Este miércoles, 26 de febrero de 2020, la Iglesia conmemora un momento importante: El comienzo de la Cuaresma, 40 días de preparación para el Misterio Pascual, que comenzará el Jueves Santo.

“Es un tiempo de gracia, para acoger la mirada amorosa de Dios sobre nosotros y, sintiéndonos mirados así, cambiar de vida”. El Papa alienta a vivir este tiempo con esperanza: “El Señor nos anima: lo poco que somos tiene un valor infinito a sus ojos.
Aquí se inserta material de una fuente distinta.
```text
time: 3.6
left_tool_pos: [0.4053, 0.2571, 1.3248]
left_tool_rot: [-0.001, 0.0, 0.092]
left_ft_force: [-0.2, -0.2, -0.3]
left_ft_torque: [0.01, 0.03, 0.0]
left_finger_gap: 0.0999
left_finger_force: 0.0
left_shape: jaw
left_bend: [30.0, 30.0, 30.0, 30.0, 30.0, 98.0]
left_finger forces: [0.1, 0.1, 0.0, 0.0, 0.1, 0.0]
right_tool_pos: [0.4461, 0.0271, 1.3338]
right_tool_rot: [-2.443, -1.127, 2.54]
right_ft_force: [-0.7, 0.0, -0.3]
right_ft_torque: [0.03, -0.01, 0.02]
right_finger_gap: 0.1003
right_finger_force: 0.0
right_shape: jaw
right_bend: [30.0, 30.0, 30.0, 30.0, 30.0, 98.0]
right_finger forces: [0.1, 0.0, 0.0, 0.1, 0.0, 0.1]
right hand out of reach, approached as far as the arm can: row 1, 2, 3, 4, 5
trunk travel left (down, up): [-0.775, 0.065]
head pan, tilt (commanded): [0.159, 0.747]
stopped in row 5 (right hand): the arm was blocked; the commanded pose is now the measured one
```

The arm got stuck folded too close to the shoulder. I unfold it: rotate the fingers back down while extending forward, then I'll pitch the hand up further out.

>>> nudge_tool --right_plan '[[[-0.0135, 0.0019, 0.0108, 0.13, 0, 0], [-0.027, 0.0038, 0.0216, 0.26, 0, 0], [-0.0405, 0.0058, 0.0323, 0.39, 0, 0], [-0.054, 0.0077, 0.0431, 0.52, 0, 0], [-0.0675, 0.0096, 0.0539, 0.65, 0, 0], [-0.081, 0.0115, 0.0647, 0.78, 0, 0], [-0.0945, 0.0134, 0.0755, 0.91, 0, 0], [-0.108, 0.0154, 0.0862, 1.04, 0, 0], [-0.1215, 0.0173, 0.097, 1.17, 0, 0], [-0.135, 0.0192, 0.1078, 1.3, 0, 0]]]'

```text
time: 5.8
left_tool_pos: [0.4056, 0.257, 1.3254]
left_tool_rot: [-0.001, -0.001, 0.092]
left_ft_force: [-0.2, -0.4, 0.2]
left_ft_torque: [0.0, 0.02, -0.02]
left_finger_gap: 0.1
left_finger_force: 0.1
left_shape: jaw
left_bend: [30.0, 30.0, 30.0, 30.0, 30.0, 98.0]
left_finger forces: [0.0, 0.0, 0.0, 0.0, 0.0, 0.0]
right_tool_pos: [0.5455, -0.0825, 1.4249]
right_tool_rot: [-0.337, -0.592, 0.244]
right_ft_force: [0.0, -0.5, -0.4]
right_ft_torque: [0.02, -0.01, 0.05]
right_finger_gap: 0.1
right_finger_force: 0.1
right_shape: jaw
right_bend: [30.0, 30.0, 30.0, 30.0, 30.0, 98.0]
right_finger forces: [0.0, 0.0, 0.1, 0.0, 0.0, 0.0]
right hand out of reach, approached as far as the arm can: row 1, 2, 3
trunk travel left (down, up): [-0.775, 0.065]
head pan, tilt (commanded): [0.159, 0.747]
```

Ánimo, nacimos para ser amados, nacimos para ser hijos de Dios”.

Estaciones romanas, Miércoles de Ceniza © Vatican Media

Estaciones romanas, Miércoles de Ceniza © Vatican Media

Dos pasos

De este modo, en el camino hacia la Pascua, el Pontífice proponer dar dos pasos:

El primero, del polvo a la vida, “de nuestra frágil humanidad a la humanidad de Jesús, que nos sana”. Y ofrece algunos gestos como ponernos delante del Crucifijo, quedarnos allí, mirar y repetir: “Jesús, tú me amas, transfórmame… Jesús, tú me amas, transfórmame…”.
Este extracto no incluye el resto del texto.